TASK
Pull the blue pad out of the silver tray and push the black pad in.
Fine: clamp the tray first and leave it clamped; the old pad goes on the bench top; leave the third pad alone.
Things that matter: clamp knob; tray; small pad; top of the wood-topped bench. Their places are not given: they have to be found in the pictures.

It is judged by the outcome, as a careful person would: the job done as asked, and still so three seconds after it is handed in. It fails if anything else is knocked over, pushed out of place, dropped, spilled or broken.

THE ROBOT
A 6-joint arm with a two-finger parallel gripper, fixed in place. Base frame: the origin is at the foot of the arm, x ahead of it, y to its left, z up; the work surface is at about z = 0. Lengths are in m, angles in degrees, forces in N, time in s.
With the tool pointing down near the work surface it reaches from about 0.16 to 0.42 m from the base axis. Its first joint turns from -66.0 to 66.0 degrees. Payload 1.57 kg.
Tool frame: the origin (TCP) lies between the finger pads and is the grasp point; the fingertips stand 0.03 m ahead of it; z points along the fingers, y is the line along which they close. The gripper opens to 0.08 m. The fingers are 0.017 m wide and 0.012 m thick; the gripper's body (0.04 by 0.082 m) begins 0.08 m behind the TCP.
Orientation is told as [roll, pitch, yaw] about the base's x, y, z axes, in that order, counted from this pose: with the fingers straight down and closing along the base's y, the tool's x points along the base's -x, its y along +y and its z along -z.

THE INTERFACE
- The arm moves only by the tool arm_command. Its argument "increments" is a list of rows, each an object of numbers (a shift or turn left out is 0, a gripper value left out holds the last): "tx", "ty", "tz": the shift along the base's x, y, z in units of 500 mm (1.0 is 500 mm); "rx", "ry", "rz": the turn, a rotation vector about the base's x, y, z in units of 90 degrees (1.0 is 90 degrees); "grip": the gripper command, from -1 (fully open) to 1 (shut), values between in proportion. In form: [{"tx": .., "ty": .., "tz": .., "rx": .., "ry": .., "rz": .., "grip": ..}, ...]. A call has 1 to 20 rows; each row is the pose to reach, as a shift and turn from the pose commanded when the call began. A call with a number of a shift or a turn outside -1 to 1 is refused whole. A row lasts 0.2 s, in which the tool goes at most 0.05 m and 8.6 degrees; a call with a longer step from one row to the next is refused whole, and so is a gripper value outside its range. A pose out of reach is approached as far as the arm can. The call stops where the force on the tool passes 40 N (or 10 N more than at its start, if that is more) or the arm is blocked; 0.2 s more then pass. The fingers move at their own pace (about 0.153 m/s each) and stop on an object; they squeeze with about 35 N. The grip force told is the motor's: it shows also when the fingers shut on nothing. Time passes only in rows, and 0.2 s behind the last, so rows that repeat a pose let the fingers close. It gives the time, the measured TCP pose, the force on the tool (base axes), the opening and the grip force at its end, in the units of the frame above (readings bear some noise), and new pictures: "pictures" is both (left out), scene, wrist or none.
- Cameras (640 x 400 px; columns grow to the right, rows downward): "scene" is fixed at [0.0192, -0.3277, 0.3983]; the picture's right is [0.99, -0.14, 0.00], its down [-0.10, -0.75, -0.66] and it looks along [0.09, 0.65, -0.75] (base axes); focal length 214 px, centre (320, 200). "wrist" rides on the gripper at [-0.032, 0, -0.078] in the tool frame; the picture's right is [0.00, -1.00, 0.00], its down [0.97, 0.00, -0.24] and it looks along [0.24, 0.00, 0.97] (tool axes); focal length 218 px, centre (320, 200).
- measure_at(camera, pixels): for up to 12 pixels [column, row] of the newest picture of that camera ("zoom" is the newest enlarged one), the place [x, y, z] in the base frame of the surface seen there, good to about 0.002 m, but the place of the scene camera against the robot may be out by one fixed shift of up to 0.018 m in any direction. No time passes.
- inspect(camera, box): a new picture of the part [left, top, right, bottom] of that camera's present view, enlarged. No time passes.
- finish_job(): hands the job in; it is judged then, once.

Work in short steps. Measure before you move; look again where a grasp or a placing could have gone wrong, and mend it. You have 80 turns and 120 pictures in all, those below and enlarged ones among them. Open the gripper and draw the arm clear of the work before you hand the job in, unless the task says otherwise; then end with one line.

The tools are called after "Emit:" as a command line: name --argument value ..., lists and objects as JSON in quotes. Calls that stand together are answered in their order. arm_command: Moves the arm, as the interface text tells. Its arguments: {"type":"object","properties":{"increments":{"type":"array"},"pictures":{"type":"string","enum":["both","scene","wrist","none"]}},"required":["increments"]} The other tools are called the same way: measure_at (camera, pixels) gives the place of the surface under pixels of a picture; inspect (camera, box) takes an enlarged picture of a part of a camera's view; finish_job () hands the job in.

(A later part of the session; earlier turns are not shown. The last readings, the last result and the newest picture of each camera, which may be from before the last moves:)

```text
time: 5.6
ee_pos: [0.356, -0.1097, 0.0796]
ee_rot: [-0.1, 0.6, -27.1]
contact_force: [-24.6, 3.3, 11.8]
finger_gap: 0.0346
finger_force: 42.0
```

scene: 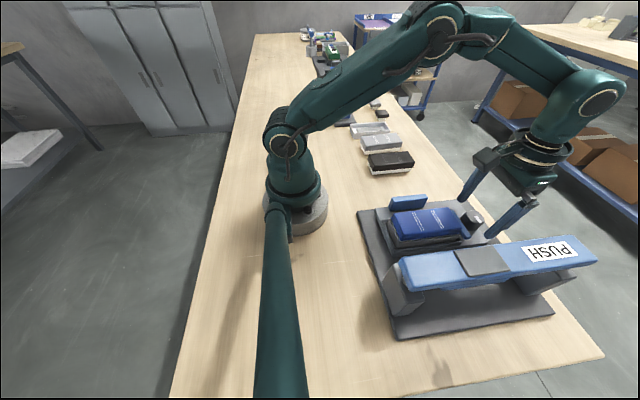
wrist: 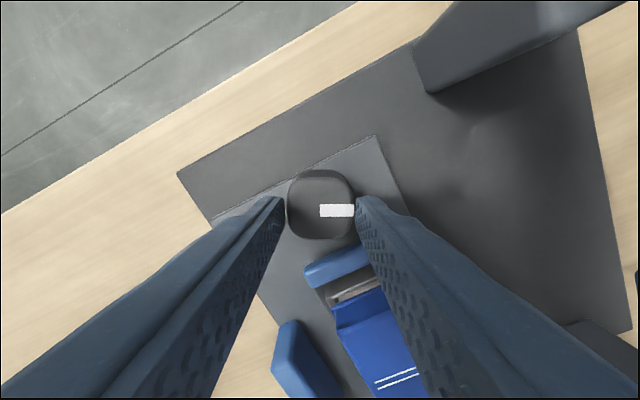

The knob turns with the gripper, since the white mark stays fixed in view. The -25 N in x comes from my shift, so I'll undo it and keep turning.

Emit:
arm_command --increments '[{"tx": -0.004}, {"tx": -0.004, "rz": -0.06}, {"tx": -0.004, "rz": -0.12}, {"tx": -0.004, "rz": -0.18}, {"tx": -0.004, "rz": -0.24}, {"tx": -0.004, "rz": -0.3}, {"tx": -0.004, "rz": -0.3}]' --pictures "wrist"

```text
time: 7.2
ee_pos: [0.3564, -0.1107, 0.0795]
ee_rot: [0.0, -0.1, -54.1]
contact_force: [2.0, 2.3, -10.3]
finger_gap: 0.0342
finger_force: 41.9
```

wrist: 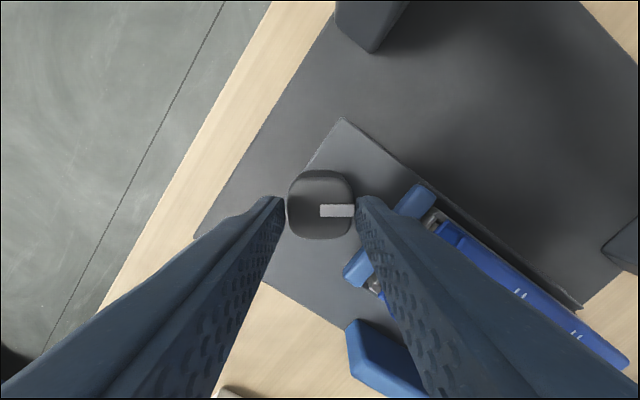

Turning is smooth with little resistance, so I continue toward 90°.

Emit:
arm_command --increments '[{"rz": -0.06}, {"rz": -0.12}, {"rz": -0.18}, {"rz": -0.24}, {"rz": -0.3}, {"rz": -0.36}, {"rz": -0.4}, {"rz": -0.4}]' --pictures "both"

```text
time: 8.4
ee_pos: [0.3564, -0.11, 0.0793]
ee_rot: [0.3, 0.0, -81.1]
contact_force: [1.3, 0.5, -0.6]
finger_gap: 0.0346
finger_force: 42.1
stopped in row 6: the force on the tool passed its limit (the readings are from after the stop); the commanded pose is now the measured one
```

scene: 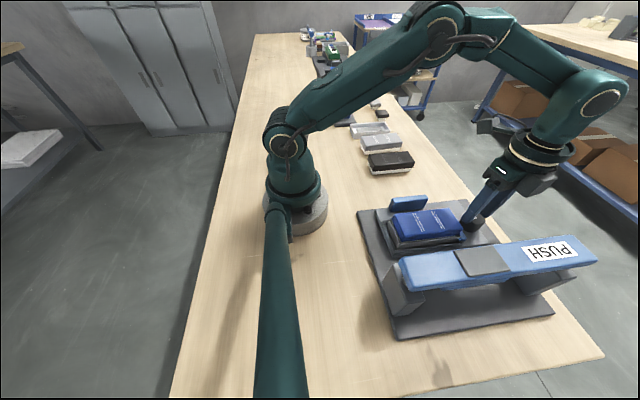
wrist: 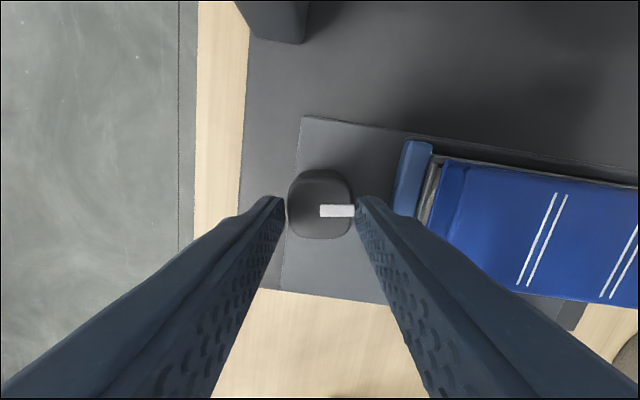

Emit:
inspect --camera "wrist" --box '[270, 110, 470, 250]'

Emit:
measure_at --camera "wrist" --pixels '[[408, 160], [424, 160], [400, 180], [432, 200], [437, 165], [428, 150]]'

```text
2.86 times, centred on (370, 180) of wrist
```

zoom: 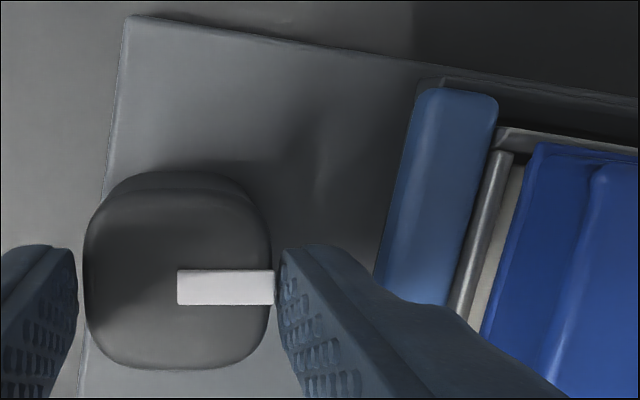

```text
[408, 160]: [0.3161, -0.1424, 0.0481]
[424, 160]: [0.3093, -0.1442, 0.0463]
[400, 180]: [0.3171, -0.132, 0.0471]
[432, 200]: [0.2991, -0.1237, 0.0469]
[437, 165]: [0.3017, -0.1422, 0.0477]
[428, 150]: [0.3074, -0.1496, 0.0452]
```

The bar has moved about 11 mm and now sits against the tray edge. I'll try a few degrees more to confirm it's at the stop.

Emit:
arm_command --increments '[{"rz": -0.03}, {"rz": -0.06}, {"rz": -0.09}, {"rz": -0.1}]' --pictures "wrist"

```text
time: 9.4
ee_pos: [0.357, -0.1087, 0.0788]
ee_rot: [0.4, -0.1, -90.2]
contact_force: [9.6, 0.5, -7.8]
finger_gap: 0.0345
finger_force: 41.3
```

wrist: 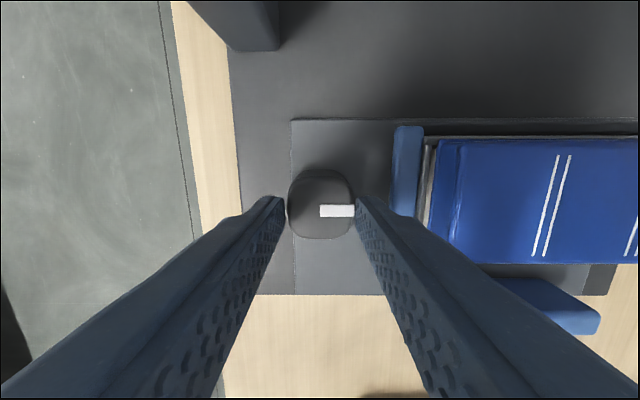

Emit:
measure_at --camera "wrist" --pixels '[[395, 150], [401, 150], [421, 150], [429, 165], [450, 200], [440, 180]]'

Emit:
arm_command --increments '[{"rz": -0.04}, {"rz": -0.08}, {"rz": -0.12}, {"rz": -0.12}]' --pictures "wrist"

* _WHAT THIS TASK INVOLVES_:
Find each line with the string "right" and copy it out.

* _CORRECT RESPONSE_:
- Cameras (640 x 400 px; columns grow to the right, rows downward): "scene" is fixed at [0.0192, -0.3277, 0.3983]; the picture's right is [0.99, -0.14, 0.00], its down [-0.10, -0.75, -0.66] and it looks along [0.09, 0.65, -0.75] (base axes); focal length 214 px, centre (320, 200). "wrist" rides on the gripper at [-0.032, 0, -0.078] in the tool frame; the picture's right is [0.00, -1.00, 0.00], its down [0.97, 0.00, -0.24] and it looks along [0.24, 0.00, 0.97] (tool axes); focal length 218 px, centre (320, 200).
- inspect(camera, box): a new picture of the part [left, top, right, bottom] of that camera's present view, enlarged. No time passes.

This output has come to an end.